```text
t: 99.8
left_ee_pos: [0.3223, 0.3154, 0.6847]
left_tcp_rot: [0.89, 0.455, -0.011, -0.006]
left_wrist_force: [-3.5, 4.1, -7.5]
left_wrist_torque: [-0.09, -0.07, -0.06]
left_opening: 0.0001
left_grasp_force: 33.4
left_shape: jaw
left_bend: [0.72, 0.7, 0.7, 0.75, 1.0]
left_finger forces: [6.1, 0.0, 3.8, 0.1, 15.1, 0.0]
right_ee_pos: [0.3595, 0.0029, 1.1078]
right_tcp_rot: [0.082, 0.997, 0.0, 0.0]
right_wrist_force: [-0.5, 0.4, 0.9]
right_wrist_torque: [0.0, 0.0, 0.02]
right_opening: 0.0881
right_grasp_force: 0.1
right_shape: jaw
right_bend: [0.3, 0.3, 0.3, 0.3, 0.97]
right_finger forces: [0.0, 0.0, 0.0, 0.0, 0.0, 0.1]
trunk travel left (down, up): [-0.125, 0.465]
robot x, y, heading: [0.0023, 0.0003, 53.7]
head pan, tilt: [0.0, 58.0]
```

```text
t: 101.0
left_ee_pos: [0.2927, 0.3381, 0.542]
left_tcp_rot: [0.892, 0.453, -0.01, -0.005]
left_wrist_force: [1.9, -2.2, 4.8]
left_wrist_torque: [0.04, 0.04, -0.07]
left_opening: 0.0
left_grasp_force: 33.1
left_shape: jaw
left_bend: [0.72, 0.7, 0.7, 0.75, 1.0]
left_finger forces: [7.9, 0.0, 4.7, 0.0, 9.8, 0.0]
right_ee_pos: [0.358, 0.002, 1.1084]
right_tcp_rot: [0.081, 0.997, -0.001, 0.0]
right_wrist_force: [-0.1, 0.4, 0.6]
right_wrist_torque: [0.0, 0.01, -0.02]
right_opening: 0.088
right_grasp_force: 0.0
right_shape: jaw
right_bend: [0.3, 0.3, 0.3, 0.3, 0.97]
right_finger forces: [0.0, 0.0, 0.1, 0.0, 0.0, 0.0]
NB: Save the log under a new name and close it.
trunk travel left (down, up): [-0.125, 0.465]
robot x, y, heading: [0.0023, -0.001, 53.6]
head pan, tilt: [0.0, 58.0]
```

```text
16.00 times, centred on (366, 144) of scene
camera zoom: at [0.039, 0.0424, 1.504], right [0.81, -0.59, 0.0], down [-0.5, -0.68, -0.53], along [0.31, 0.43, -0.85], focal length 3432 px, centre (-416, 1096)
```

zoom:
◆ ◆ ◆
## YOUR GOAL
Extract all lines as given. Return a JSON list in which every string is one line; blank lines are skipped.

## FINISHED EXERCISE
[
  "```text",
  "t: 99.8",
  "left_ee_pos: [0.3223, 0.3154, 0.6847]",
  "left_tcp_rot: [0.89, 0.455, -0.011, -0.006]",
  "left_wrist_force: [-3.5, 4.1, -7.5]",
  "left_wrist_torque: [-0.09, -0.07, -0.06]",
  "left_opening: 0.0001",
  "left_grasp_force: 33.4",
  "left_shape: jaw",
  "left_bend: [0.72, 0.7, 0.7, 0.75, 1.0]",
  "left_finger forces: [6.1, 0.0, 3.8, 0.1, 15.1, 0.0]",
  "right_ee_pos: [0.3595, 0.0029, 1.1078]",
  "right_tcp_rot: [0.082, 0.997, 0.0, 0.0]",
  "right_wrist_force: [-0.5, 0.4, 0.9]",
  "right_wrist_torque: [0.0, 0.0, 0.02]",
  "right_opening: 0.0881",
  "right_grasp_force: 0.1",
  "right_shape: jaw",
  "right_bend: [0.3, 0.3, 0.3, 0.3, 0.97]",
  "right_finger forces: [0.0, 0.0, 0.0, 0.0, 0.0, 0.1]",
  "trunk travel left (down, up): [-0.125, 0.465]",
  "robot x, y, heading: [0.0023, 0.0003, 53.7]",
  "head pan, tilt: [0.0, 58.0]",
  "```",
  "```text",
  "t: 101.0",
  "left_ee_pos: [0.2927, 0.3381, 0.542]",
  "left_tcp_rot: [0.892, 0.453, -0.01, -0.005]",
  "left_wrist_force: [1.9, -2.2, 4.8]",
  "left_wrist_torque: [0.04, 0.04, -0.07]",
  "left_opening: 0.0",
  "left_grasp_force: 33.1",
  "left_shape: jaw",
  "left_bend: [0.72, 0.7, 0.7, 0.75, 1.0]",
  "left_finger forces: [7.9, 0.0, 4.7, 0.0, 9.8, 0.0]",
  "right_ee_pos: [0.358, 0.002, 1.1084]",
  "right_tcp_rot: [0.081, 0.997, -0.001, 0.0]",
  "right_wrist_force: [-0.1, 0.4, 0.6]",
  "right_wrist_torque: [0.0, 0.01, -0.02]",
  "right_opening: 0.088",
  "right_grasp_force: 0.0",
  "right_shape: jaw",
  "right_bend: [0.3, 0.3, 0.3, 0.3, 0.97]",
  "right_finger forces: [0.0, 0.0, 0.1, 0.0, 0.0, 0.0]",
  "NB: Save the log under a new name and close it.",
  "trunk travel left (down, up): [-0.125, 0.465]",
  "robot x, y, heading: [0.0023, -0.001, 53.6]",
  "head pan, tilt: [0.0, 58.0]",
  "```",
  "```text",
  "16.00 times, centred on (366, 144) of scene",
  "camera zoom: at [0.039, 0.0424, 1.504], right [0.81, -0.59, 0.0], down [-0.5, -0.68, -0.53], along [0.31, 0.43, -0.85], focal length 3432 px, centre (-416, 1096)",
  "```",
  "zoom:"
]